Si profila però l’intervento militare. Il prefetto dell’Aquila aveva auspicato, in novembre, che delle macerie si occupassero i sempre presenti Vigili del Fuoco. Oggi è il Ministro della Difesa La Russa ad affermare che l’esercito potrebbe arrivare a L’Aquila per avviare la rimozione delle macerie.
E, al contempo, il settore Ambiente della Provincia dell’Aquila ha elaborato l’idea di un soggetto unico responsabile nella gestione delle macerie. “Noi proponiamo – ha spiegato il dirigente provinciale del settore Ambiente Franco Bonanni – un soggetto che funga da interlocutore ai 57 comuni del Cratere”. E quell’interlocutore potrebbe essere la Provincia de L’Aquila.
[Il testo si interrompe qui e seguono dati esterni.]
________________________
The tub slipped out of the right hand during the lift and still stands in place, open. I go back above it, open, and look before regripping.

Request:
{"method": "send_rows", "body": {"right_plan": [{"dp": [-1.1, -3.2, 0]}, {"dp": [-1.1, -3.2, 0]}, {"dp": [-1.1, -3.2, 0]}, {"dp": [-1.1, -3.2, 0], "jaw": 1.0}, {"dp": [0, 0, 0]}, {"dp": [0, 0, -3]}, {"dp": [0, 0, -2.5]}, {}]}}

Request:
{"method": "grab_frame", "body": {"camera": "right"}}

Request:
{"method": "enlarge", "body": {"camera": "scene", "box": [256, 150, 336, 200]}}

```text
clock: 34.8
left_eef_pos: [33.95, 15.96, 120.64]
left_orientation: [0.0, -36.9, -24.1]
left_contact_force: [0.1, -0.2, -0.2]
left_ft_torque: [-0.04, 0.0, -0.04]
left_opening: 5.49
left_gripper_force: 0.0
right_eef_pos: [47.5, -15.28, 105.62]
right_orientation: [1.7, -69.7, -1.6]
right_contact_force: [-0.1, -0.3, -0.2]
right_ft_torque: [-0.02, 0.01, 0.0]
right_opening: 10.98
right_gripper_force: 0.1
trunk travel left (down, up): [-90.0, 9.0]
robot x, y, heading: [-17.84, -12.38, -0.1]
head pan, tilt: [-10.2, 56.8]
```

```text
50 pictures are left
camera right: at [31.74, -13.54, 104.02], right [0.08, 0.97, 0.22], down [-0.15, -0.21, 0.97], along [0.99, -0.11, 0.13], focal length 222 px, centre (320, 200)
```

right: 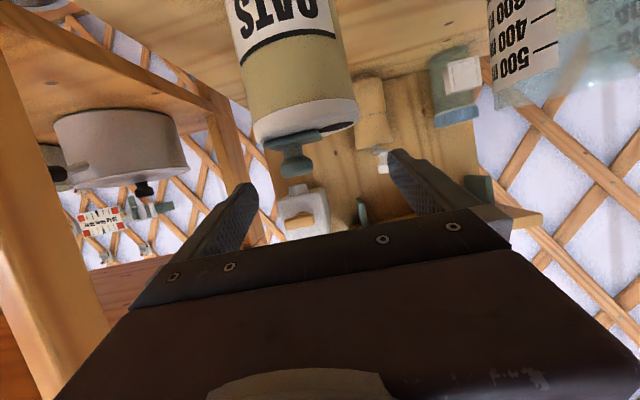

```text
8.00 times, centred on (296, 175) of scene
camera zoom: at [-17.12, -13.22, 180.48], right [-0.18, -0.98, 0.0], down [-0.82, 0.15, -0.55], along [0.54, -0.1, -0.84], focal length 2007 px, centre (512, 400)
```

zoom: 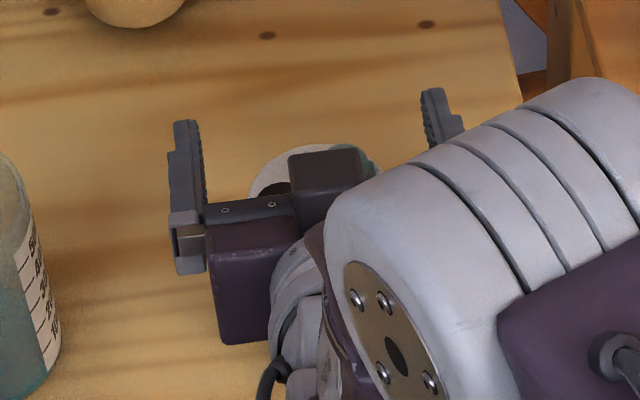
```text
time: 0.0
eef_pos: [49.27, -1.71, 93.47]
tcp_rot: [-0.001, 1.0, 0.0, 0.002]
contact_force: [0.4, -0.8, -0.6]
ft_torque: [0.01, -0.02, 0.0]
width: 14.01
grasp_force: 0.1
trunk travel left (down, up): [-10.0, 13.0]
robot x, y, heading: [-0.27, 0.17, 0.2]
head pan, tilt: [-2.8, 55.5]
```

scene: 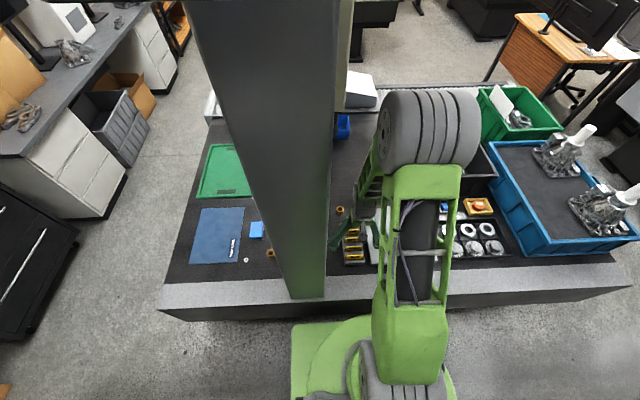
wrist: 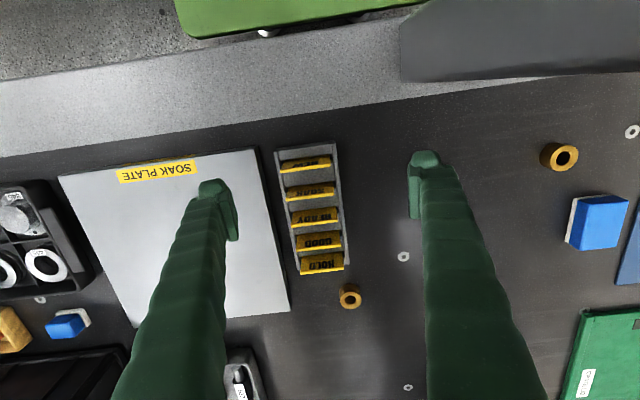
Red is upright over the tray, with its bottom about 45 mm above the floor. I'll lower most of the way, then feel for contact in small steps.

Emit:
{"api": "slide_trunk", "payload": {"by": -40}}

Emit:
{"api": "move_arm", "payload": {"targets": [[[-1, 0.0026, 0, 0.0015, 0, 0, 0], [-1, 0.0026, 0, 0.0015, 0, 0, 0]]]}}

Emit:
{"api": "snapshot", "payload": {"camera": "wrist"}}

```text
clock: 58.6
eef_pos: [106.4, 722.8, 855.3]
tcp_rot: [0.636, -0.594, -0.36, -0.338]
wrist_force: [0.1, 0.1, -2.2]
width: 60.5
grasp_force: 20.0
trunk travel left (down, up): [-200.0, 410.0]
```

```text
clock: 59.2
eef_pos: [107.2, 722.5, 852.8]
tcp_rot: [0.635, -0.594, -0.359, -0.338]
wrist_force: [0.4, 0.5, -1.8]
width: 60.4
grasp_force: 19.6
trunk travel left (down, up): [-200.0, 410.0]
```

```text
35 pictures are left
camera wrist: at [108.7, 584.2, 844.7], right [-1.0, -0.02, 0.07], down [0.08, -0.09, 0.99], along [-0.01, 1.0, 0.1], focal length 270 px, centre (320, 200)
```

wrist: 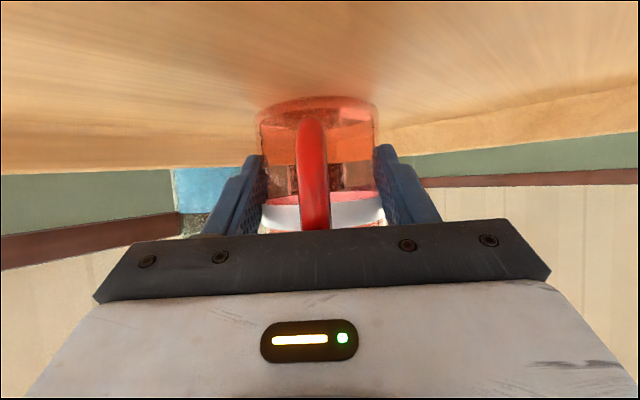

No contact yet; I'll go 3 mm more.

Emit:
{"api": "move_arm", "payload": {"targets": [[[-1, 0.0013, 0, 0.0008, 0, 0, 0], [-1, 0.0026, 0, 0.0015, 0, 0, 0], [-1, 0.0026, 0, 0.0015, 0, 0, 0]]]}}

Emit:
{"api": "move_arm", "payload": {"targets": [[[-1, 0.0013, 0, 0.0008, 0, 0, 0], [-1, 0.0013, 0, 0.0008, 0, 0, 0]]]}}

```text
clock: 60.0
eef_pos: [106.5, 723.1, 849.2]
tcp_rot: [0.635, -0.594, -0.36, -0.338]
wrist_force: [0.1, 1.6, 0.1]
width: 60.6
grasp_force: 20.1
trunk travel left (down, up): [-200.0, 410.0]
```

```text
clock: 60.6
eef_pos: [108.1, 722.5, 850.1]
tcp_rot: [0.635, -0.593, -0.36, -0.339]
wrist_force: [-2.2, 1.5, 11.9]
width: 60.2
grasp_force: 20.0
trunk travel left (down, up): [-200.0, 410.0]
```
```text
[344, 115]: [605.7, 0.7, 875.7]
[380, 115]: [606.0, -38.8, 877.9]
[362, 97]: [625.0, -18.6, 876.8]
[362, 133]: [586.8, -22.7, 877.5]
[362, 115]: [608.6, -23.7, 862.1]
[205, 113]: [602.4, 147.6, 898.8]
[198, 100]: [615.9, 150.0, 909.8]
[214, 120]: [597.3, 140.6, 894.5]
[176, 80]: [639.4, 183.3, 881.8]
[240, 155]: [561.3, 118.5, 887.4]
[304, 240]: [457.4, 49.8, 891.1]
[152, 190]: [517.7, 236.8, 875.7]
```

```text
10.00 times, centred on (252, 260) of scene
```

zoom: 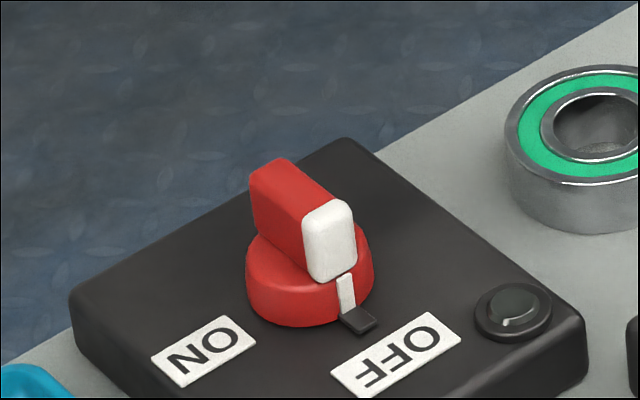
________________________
Rapida la risposta dell’assessore all’Ambiente della Regione Abruzzo, Daniela Stati. ”Va chiarito che già in sede di ‘Tavolo Ambiente’ e anche nell’ultimo incontro presso la Presidenza della Giunta regionale con il Commissario Gianni Chiodi si è affrontato il tema della individuazione di un soggetto unico responsabile dei procedimenti amministrativi
(gare pubbliche) per gli interventi finalizzati alla rimozione delle macerie ed alla realizzazione degli impianti di trattamento. Certamente ogni proposta è valida e come tale va rispettata – conclude la Stati – ma è necessario evitare una corsa al ‘protagonismo a tutti i costi’”.
Insomma un tavolo, quello di domani, al quale si arriva con poche idee. E ben confuse.